Naturally enough, nature takes its course and the sisters are unable to hold it together. In many ways this reflects a long-standing British idea of the sublime, in which dramatic landscapes are in some way deranging to the well-ordered mind. Jane Austen, in Northanger Abbey, joked that gothic was impossible in England because the hills were too low and the valleys too shallow. In the same way, it seems inevitable that putting a bunch of Catholic nuns on a cliff at the edge of the Himalayas will engender gothic. Repression can't survive long in close proximity to the sublime.

It's a truly wonderful film, despite a few touches which date it (the role of the palace's housekeeper is taken by an old music hall actress, who plays it for laughs in the manner of a Shakespearean rude mechanical). The performances are solid but not spectacular: Deborah Kerr as the Sister Superior Clodagh and David Farrar as a raffish agent on the fringes of the Raj are decent; Kathleen Byron as the unhinged Sister Ruth hams it up a bit too much.
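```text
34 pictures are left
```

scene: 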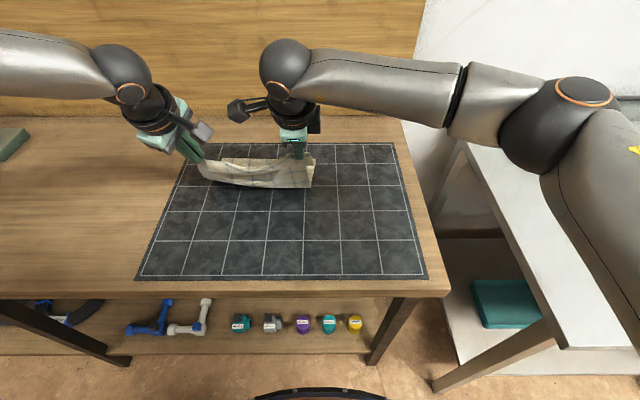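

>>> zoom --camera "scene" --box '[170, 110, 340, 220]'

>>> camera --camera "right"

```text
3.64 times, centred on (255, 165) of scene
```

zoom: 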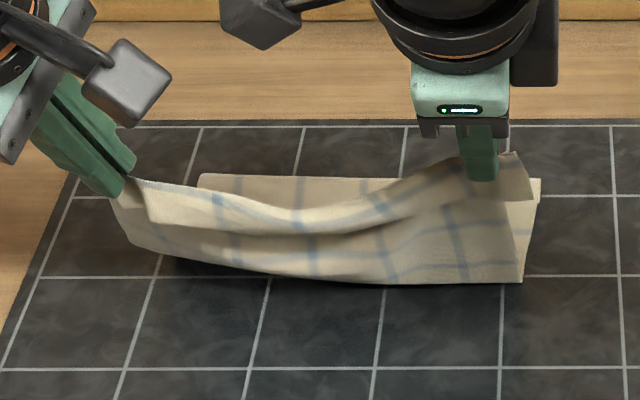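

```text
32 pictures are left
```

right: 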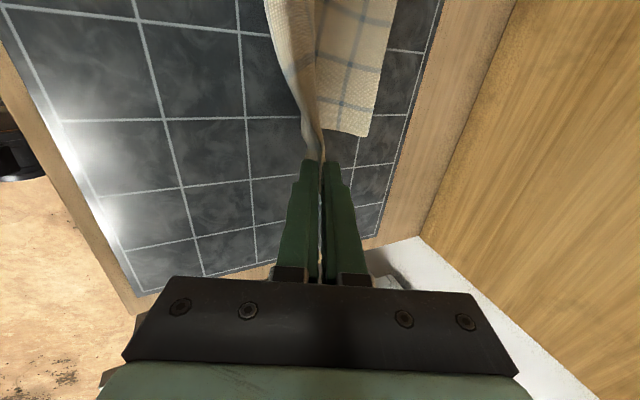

But of course you're not looking at the performances, you're looking at the imagery: the ranks of white wimples against blue washed walls; modest eyes cast away from lubricious frescoes; the shock of a scarlet dress, cherry lipstick, or sweat beading on a forehead; the gorgeous, ominous amber light of dawn in the final sequence; Byron appearing through a doorway, deranged and dishevelled, like an avenging angel. Her death is filmed with oblique genius: a stand of green bamboo swaying against a blue sky; the clatter of tribal drums; a flutter of birds rising in alarm.